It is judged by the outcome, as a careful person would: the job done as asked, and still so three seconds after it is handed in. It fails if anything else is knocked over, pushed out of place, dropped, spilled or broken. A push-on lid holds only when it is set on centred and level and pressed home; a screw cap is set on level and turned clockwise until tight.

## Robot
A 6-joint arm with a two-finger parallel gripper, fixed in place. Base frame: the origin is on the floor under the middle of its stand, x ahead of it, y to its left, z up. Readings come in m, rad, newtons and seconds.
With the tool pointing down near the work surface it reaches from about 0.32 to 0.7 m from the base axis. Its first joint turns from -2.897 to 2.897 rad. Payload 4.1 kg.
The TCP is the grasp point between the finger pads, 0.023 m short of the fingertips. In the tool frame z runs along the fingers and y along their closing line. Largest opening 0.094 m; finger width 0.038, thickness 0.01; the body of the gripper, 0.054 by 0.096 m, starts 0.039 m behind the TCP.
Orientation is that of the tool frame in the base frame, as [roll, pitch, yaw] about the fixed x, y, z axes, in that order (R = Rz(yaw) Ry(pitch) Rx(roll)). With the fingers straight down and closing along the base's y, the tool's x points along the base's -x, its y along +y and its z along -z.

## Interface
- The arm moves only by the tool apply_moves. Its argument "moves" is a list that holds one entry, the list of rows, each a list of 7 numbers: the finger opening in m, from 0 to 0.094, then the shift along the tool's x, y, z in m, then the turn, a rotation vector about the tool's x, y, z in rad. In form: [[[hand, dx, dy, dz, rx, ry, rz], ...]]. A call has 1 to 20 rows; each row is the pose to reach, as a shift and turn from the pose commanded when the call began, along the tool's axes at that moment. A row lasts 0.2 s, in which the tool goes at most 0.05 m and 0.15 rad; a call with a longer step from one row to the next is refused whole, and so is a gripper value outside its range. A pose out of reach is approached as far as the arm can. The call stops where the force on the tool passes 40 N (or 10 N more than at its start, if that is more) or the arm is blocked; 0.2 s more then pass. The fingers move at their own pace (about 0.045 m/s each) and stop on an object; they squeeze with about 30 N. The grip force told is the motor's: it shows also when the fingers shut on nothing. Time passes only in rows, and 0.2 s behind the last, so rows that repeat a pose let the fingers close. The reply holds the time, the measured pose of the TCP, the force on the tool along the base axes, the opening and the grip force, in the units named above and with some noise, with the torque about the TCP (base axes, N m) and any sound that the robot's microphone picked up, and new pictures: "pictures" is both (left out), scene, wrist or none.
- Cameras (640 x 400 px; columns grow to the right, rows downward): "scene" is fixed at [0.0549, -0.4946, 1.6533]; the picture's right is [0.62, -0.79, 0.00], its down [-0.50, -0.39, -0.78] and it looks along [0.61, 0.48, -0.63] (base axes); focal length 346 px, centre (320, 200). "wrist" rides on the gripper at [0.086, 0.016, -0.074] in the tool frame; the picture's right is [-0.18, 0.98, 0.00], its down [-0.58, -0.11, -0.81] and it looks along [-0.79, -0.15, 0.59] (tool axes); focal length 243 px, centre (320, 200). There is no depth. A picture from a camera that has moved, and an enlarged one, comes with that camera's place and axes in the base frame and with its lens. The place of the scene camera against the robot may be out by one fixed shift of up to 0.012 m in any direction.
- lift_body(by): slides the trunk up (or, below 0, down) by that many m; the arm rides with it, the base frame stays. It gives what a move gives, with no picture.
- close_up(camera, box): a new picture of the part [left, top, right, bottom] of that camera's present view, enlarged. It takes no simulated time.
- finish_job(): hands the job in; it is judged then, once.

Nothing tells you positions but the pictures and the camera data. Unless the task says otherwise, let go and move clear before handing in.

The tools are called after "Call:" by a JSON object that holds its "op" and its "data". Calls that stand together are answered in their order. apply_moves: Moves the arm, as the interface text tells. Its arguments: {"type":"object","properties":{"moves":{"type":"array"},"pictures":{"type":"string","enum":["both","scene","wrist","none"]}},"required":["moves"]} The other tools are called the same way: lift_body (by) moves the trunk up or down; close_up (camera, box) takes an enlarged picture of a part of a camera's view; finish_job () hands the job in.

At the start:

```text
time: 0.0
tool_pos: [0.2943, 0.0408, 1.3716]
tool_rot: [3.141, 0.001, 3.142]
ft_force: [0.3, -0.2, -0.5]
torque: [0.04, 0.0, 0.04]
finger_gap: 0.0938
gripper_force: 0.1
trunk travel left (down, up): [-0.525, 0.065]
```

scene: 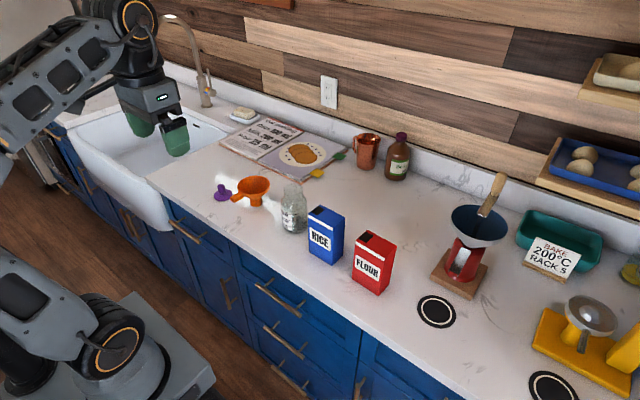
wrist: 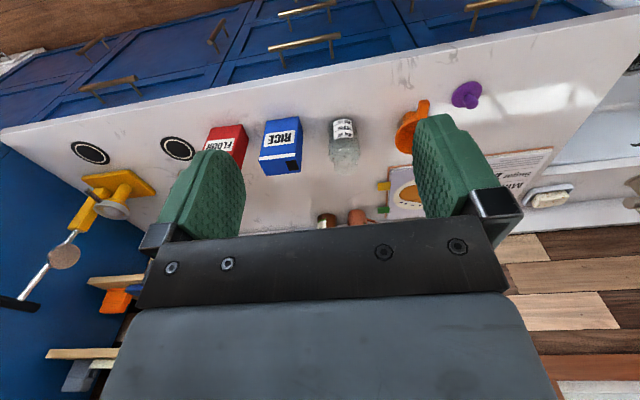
_ _ _ _
--- REQUIRED TASK ---
Using the listing, say how many lines include the word "judged", and add nothing else.

--- COMPLETE RESPONSE ---
2